* start RECORDED DATA *
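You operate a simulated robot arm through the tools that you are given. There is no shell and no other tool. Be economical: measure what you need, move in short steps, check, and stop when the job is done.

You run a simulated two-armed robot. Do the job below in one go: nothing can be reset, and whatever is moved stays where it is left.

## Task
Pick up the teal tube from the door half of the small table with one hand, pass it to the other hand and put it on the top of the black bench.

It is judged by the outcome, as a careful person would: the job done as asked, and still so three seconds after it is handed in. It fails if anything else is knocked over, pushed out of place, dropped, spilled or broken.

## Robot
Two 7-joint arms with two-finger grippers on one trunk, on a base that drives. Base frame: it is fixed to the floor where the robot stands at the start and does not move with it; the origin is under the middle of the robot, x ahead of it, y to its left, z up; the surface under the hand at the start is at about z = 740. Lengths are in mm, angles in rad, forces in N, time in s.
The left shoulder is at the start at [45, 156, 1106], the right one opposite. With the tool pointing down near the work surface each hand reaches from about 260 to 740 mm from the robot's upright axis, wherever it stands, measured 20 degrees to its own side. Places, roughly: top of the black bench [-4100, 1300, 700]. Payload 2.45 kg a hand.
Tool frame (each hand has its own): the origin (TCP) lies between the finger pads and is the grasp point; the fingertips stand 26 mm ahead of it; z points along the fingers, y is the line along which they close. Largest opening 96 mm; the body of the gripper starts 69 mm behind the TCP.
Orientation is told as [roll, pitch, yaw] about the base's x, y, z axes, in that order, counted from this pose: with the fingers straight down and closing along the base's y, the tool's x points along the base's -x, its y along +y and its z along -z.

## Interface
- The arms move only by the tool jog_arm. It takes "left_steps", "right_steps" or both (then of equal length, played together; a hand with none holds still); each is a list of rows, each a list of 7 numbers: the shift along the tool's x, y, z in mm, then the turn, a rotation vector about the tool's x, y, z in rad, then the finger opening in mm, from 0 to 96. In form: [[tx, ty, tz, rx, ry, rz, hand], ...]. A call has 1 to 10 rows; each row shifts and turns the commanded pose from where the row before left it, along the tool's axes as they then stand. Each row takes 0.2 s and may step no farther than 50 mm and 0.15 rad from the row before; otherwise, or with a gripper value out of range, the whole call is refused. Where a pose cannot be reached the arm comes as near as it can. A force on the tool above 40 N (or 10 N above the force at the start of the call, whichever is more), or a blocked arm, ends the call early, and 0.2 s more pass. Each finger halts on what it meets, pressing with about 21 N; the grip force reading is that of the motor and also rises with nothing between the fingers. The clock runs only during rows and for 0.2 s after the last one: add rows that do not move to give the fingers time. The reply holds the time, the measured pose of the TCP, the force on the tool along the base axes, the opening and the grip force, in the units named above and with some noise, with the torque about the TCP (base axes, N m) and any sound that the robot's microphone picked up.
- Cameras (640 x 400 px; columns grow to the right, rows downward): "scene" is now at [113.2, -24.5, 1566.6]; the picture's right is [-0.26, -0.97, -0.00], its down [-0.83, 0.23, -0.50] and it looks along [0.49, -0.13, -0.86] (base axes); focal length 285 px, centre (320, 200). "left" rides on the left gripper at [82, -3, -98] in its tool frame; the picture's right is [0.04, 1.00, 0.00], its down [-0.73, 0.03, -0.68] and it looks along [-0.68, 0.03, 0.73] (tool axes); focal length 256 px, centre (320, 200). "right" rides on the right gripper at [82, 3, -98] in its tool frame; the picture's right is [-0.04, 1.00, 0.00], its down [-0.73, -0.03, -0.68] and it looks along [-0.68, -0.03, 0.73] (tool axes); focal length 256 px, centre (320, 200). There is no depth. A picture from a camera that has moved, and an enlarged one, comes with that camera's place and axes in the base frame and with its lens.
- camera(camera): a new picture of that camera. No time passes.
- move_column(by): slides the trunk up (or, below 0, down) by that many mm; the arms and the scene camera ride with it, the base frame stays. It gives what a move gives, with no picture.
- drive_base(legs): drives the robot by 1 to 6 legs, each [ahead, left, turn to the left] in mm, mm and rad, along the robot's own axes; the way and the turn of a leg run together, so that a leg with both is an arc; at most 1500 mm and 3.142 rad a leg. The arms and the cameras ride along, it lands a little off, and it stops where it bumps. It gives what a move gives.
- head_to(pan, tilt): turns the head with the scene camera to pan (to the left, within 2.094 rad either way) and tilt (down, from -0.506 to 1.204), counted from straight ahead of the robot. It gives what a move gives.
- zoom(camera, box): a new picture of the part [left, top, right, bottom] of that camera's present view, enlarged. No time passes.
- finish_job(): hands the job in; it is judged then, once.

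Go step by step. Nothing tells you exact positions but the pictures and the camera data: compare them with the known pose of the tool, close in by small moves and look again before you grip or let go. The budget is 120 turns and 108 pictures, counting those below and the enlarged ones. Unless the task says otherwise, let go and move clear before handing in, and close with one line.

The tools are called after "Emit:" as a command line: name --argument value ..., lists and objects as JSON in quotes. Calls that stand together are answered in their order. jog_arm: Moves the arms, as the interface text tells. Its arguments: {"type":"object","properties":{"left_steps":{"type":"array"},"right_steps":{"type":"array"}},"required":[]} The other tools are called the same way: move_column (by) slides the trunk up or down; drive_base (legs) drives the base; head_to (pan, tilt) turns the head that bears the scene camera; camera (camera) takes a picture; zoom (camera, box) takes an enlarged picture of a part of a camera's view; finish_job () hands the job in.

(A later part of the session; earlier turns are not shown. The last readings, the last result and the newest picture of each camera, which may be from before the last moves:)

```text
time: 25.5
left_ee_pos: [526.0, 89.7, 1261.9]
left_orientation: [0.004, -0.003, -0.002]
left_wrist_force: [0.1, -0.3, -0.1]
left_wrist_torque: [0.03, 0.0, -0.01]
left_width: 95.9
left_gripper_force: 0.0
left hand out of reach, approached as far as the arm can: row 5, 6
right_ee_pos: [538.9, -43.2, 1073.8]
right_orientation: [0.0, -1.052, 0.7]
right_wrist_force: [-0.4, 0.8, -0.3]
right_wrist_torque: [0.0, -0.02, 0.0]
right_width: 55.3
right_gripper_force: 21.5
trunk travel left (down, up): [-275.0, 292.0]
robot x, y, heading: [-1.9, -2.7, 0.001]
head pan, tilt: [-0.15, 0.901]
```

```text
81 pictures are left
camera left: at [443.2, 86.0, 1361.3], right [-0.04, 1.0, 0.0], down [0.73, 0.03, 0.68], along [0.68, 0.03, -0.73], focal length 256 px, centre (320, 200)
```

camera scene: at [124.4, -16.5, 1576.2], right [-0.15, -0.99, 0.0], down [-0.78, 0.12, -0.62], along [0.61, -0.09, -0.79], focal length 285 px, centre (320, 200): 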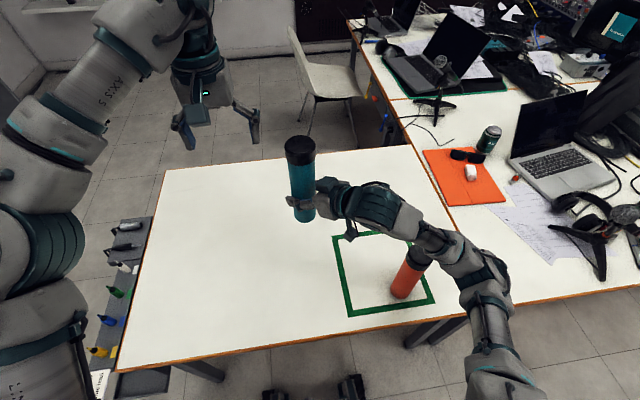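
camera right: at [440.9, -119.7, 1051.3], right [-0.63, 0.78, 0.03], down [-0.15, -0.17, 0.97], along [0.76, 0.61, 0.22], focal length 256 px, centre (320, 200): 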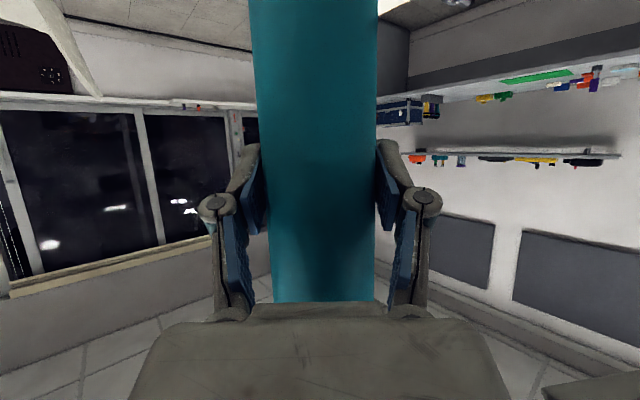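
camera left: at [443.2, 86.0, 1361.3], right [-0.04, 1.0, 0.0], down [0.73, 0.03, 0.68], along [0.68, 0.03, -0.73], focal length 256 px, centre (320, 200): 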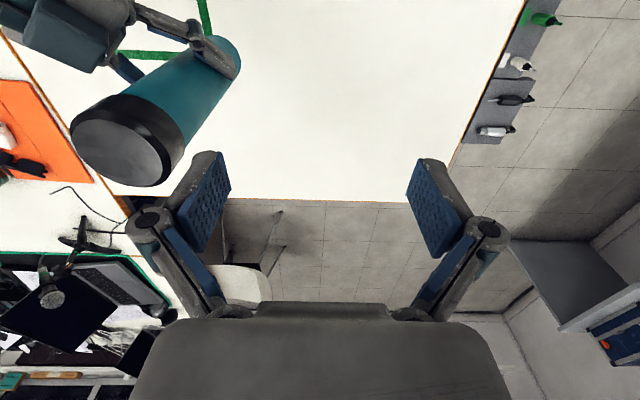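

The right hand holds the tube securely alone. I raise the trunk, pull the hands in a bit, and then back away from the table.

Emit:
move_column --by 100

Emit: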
* end RECORDED DATA *
THE TASK: Set down the supplied passage as it stands from "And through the" to "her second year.", and nothing more.
* start SUPPLIED PASSAGE *
Decidedly, she is more physical than I am. She can throw and bat a mean ball on a softball field; while I don't even enjoy watching any kind of ballgame. But then, I can sing before a multitude; while she can bring herself to sing more often only in her own comfort zone . What other little differences we may have, which have spiced up our relationship and made it more volatile than phlegmatic, are mostly influences of our respective generations. For instance, she roots for Alanis Morissette's brand of alternative music. I think it's… well, just plain baying. I used to love wearing chunky adornments when I was her age now; she avoids them. Basically, though, there hasn't been any major conflict arising from opinions, values, and styles. We have absolutely been a team through the years, despite occasional clashes.
And through the years she has given me plenty of causes for some motherly exultations. As an elementary pupil, she bagged a prize for declamation, and an achievement award as a grade three honor pupil. In high school, she was a star dancer and a winner in elocution contests. I remember, one day, when she was fifteen and a senior high school student, she gushed with excitement as she related to me her auditioning - and winning - the plum role in a local television production of a film-bio. In college, her mass com team- three of them - grabbed the Humanities Award at a general information contest in the university. She likewise did her family proud for receiving the Academic Excellence Award from the University of the Philippines in her second year.
* end SUPPLIED PASSAGE *
SOLUTION TO THE PROBLEM:
And through the years she has given me plenty of causes for some motherly exultations. As an elementary pupil, she bagged a prize for declamation, and an achievement award as a grade three honor pupil. In high school, she was a star dancer and a winner in elocution contests. I remember, one day, when she was fifteen and a senior high school student, she gushed with excitement as she related to me her auditioning - and winning - the plum role in a local television production of a film-bio. In college, her mass com team- three of them - grabbed the Humanities Award at a general information contest in the university. She likewise did her family proud for receiving the Academic Excellence Award from the University of the Philippines in her second year.